§ THINGS TO DO:
**a)** Locate "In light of" and "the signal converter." in the passage shown, and write out these words with everything between them.
**b)** Supply the part of the passage shown that comes after its last sentence.

§ PASSAGE SHOWN:
◆ ◆ ◆

The output device 23 is configured to: output the color-adjusted display image. The color-adjusted display image meets the DICOM GSDF standard, and the value of the contrast response of the color-adjusted display image is less than or equal to 11%. In some examples, the bit number of the first LUT is consistent with the bit number callable for the processor 22. For example, the two may both be 10.
In some embodiments, the bit number of the display module 231 may be inconsistent with the bit number of the first LUT. In a case where the bit number of the first LUT is inconsistent with the bit number of the display module 231, a bit number of the color-adjusted display image needs to be adjusted before the color-adjusted display image is output through the display module 231. For example, in a case where the bit number of the color-adjusted display image is 10, and the bit number of the display module 231 is 8, before the color-adjusted display image is output through the display module 231, the bit number of the color-adjusted display image needs to be adjusted to 8.
In light of this, in some embodiments, the display apparatus 20 further includes a signal converter. The signal converter is configured to: change the bit number of the color-adjusted display image to cause the bit number of the color-adjusted display image to be equal to the bit number of the display module 231 in a case where the bit number of the color-adjusted display image is inconsistent with the bit number of the display module 231.
It will be noted that, the gray scales of the color-adjusted display image may be gray scales of a display image adjusted by using the first LUT, or gray scales of a display image obtained after conversion of the display image adjusted by using the first LUT by the signal converter.

◆ ◆ ◆

§ SUPPLIED MATERIAL:
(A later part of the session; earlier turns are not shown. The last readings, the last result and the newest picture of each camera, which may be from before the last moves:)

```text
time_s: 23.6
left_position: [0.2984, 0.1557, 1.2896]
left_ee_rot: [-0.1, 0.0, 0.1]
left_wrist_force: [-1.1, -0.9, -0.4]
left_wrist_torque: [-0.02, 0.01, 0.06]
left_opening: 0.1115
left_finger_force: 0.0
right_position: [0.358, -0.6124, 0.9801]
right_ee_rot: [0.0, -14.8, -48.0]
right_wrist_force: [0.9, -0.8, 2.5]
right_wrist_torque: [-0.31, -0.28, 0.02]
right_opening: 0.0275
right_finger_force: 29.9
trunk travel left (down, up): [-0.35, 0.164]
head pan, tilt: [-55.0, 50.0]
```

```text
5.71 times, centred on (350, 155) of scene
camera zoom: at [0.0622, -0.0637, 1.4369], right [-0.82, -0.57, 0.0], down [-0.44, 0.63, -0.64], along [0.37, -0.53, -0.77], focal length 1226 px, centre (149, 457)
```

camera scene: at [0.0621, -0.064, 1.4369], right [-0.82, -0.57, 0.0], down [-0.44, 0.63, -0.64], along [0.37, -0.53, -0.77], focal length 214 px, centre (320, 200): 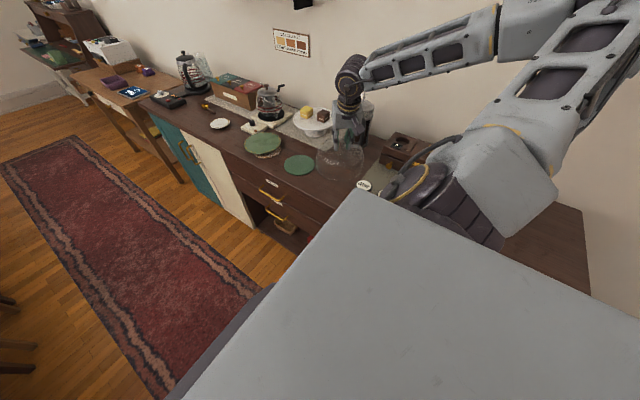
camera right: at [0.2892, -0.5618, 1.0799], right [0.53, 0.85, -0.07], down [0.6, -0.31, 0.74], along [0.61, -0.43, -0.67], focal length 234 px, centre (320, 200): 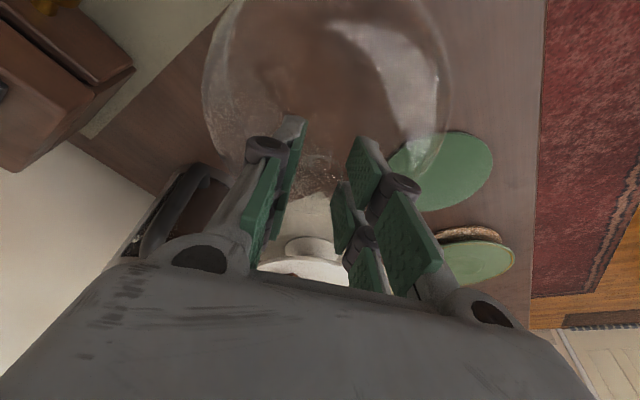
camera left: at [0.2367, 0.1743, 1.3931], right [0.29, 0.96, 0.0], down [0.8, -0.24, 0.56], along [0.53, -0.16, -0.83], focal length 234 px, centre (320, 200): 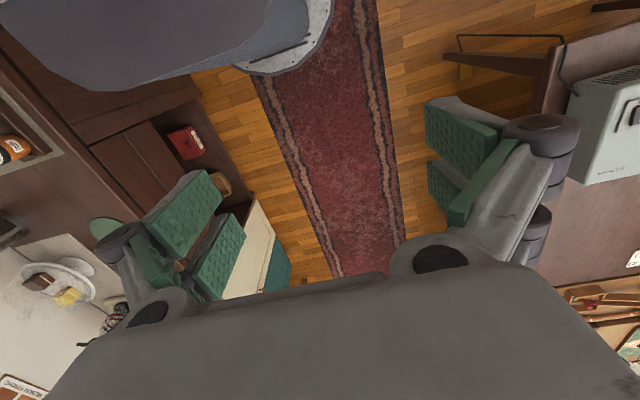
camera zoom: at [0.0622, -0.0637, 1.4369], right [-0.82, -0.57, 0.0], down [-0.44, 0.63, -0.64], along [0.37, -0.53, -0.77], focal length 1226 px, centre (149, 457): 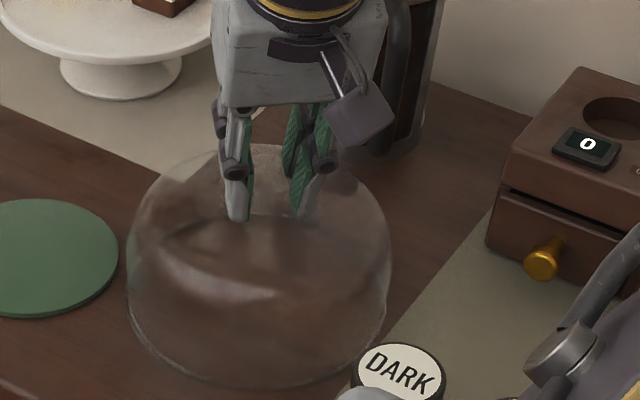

◆ ◆ ◆

§ ANSWER SET:
**a)**
In light of this, in some embodiments, the display apparatus 20 further includes a signal converter. The signal converter is configured to: change the bit number of the color-adjusted display image to cause the bit number of the color-adjusted display image to be equal to the bit number of the display module 231 in a case where the bit number of the color-adjusted display image is inconsistent with the bit number of the display module 231.
It will be noted that, the gray scales of the color-adjusted display image may be gray scales of a display image adjusted by using the first LUT, or gray scales of a display image obtained after conversion of the display image adjusted by using the first LUT by the signal converter.

**b)**
For example, the signal converter can convert 1024 gray scales into 256 gray scales for display. For example, the signal converter may perform gray scale conversion by integrating gray scales, e.g., merging four gray scales into one gray scale, and thus conversion from 1024 gray scales into 256 gray scales is achieved. The gray scale conversion performed on the color-adjusted display image by the signal converter does not change a ratio between the red color, the green color and the blue color corresponding to each pixel. Therefore, the signal converter neither has a color adjustment function nor changes a color temperature of the color-adjusted display image. For example, the gray scale conversion performed on the color-adjusted display image by the signal converter does not change gain proportions corresponding to the red color, the green color and the blue color corresponding to each pixel.
In some examples, the signal converter may be located in the processor 22. The signal converter being located in the processor 22 may be understood to mean that, the signal converter is a portion of the processor 22, or the processor 22 implements functions of the signal converter (e.g., the processor 22 and the signal converter are the same device). For example, in a case where the bit number of the color-adjusted display image is 10, and the bit number of the display module 231 is 8, the processor 22 adjusts the bit number of the color-adjusted display image from 10 to 8. In this case, it may be possible to ensure that the number of gray scales of the color-adjusted display image is consistent with a number of gray scales of the display module 231.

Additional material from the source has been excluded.